**DIRECTION 1:** Could you quote the text provided from "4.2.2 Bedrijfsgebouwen" up to and including "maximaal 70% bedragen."?
**DIRECTION 2:** Give the continuation of the text provided.

------ TEXT PROVIDED ------

4.2.2 Bedrijfsgebouwen

  1. uitsluitend toegestaan ter plaatse van de aanduiding ''bouwvlak;

  2. afstand tot de zijdelingse perceelsgrenzen minimaal 2,50 meter moet bedragen;

  3. de bouwhoogte mag maximaal 7 meter bedragen;

  4. het bebouwingspercentage: bebouwingspercentage:mag maximaal 70% bedragen.

 

4.2.3 Bouwwerken, geen gebouwen zijnde

  1. de hoogte van erf- en terreinafscheidingen mag maximaal 2 meter bedragen;

  2. de hoogte van overige bouwwerken, geen gebouwen zijnde, mag maximaal 5 meter bedragen.

 

4.3 Ontheffing van de gebruiksregels

Burgemeester en wethouders kunnen ontheffing verlenen van het bepaalde in lid 4.1, onder a en artikel 14, voor de vestiging c.q. uitoefening van:

  1. een inrichting, bedrijf of bedrijfsactiviteit die niet is vermeld in de Staat van bedrijfsactiviteiten die naar aard en invloed op de omgeving gelijk is te stellen met de in deze planregels direct toegelaten activiteiten met dien verstande dat dit niet geldt voor de vestiging van detailhandelsbedrijven, zelfstandige kantoren, horecabedrijven, bedrijven welke vallen onder artikel 2.4 van het Inrichtingen- en vergunningenbesluit milieubeheer en risicovolle bedrijven als bedoeld in artikel 2 lid 1 van het Besluit externe veiligheid inrichtingen;

  2. een inrichting, bedrijf, of bedrijfsactiviteit, vermeld in een hogere milieucategorie als aangegeven in de Staat van bedrijfsactiviteiten, voor zover het betrokken bedrijf naar aard en invloed op de omgeving geacht kan worden te behoren tot de in lid 4.1 toegelaten categorieþbn.

------ DATA EXCERPT ------

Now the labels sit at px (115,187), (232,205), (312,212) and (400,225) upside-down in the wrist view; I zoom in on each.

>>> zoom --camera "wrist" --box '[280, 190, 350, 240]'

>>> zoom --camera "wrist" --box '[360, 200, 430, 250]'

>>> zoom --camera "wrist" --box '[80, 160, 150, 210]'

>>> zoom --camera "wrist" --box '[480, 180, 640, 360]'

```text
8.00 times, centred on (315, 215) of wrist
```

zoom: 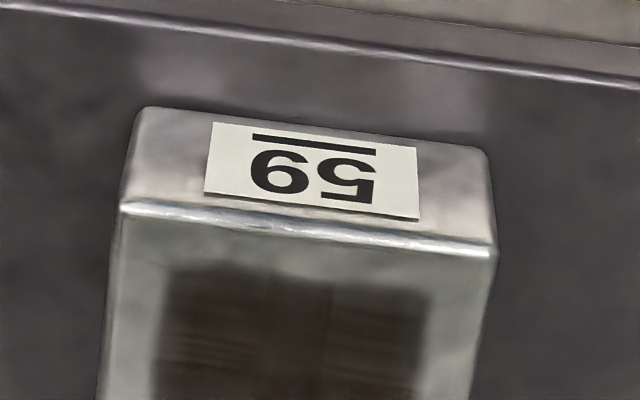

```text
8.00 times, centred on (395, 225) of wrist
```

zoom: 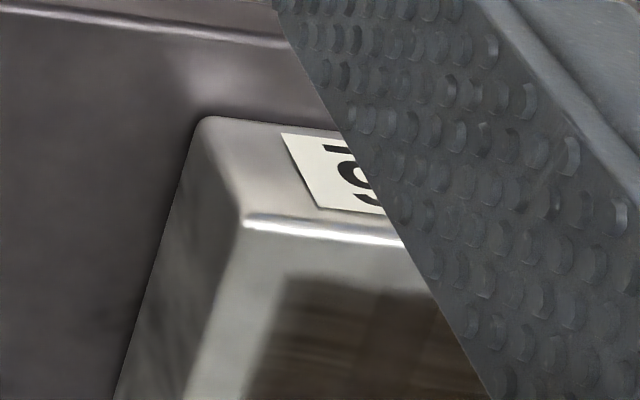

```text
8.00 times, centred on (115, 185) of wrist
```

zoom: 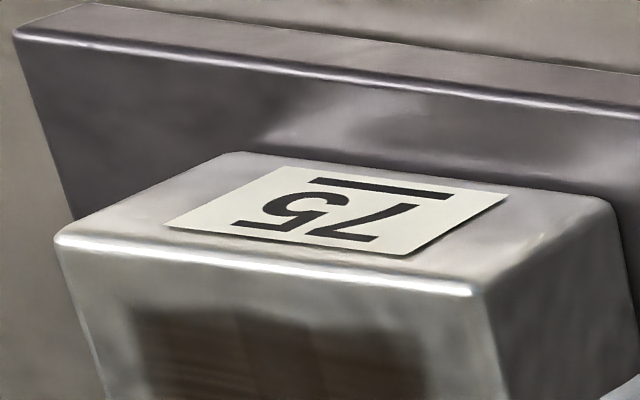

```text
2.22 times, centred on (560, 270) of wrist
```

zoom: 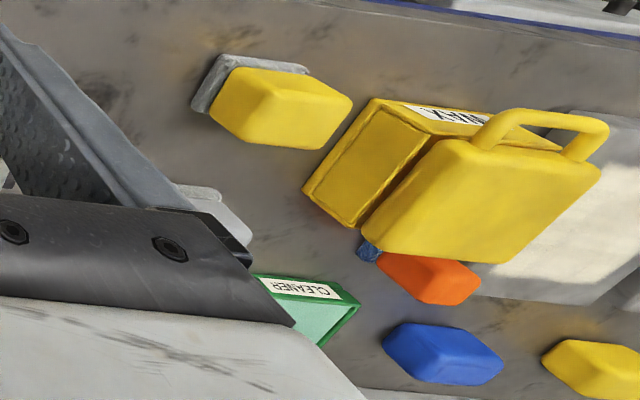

------

**TASK RESPONSE 1:**
4.2.2 Bedrijfsgebouwen

  1. uitsluitend toegestaan ter plaatse van de aanduiding ''bouwvlak;

  2. afstand tot de zijdelingse perceelsgrenzen minimaal 2,50 meter moet bedragen;

  3. de bouwhoogte mag maximaal 7 meter bedragen;

  4. het bebouwingspercentage: bebouwingspercentage:mag maximaal 70% bedragen.

**TASK RESPONSE 2:**
 

4.4 Wijzigingsbevoegdheid

Burgemeester en wethouders kunnen de bestemming van de gronden ter plaatse van de aanduiding ''Wro-zone-wijzigingsgebied'' wijzigen in de bestemming ''Wonen'', met dien verstande dat:

  1. per bouwperceel maximaal 1 vrijstaande woning mag worden gebouwd doch maximaal 3 binnen deze bestemming;

  2. gebouwd moet worden ter plaatse van de aanduiding ''bouwvlak'';

  3. de goothoogte van het hoofdgebouw maximaal 6 meter mag bedragen;

  4. de bouwhoogte van het hoofdgebouw maximaal 10 meter mag bedragen;

  5. de bouwdiepte van het hoofdgebouw maximaal 15 meter mag bedragen;

  6. voor het overige het bepaalde in artikel 10 van overeenkomstige toepassing is.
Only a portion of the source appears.